-- start of MATERIAL PROVIDED --

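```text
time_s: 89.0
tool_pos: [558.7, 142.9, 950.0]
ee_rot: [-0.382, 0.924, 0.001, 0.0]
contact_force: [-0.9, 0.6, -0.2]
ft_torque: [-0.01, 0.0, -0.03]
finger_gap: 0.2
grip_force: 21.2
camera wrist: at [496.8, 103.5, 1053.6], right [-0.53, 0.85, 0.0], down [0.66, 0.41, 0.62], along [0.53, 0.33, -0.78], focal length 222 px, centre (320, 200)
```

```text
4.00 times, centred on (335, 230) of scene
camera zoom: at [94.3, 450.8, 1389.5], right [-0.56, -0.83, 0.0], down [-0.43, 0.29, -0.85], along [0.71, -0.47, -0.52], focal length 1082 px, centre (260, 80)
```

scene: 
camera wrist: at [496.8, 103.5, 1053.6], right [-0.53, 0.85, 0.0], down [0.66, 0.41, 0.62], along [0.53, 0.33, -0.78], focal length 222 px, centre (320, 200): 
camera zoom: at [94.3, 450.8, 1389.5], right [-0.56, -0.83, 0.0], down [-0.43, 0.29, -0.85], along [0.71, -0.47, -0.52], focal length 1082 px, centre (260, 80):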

-- end of MATERIAL PROVIDED --

> SHORT EXERCISE: Return each line of the data exactly as written above. Use JSON: a list with one string for each line that is not empty.

> OUTPUT BELOW:
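[
  "```text",
  "time_s: 89.0",
  "tool_pos: [558.7, 142.9, 950.0]",
  "ee_rot: [-0.382, 0.924, 0.001, 0.0]",
  "contact_force: [-0.9, 0.6, -0.2]",
  "ft_torque: [-0.01, 0.0, -0.03]",
  "finger_gap: 0.2",
  "grip_force: 21.2",
  "camera wrist: at [496.8, 103.5, 1053.6], right [-0.53, 0.85, 0.0], down [0.66, 0.41, 0.62], along [0.53, 0.33, -0.78], focal length 222 px, centre (320, 200)",
  "```",
  "```text",
  "4.00 times, centred on (335, 230) of scene",
  "camera zoom: at [94.3, 450.8, 1389.5], right [-0.56, -0.83, 0.0], down [-0.43, 0.29, -0.85], along [0.71, -0.47, -0.52], focal length 1082 px, centre (260, 80)",
  "```",
  "scene: ",
  "camera wrist: at [496.8, 103.5, 1053.6], right [-0.53, 0.85, 0.0], down [0.66, 0.41, 0.62], along [0.53, 0.33, -0.78], focal length 222 px, centre (320, 200): ",
  "camera zoom: at [94.3, 450.8, 1389.5], right [-0.56, -0.83, 0.0], down [-0.43, 0.29, -0.85], along [0.71, -0.47, -0.52], focal length 1082 px, centre (260, 80):"
]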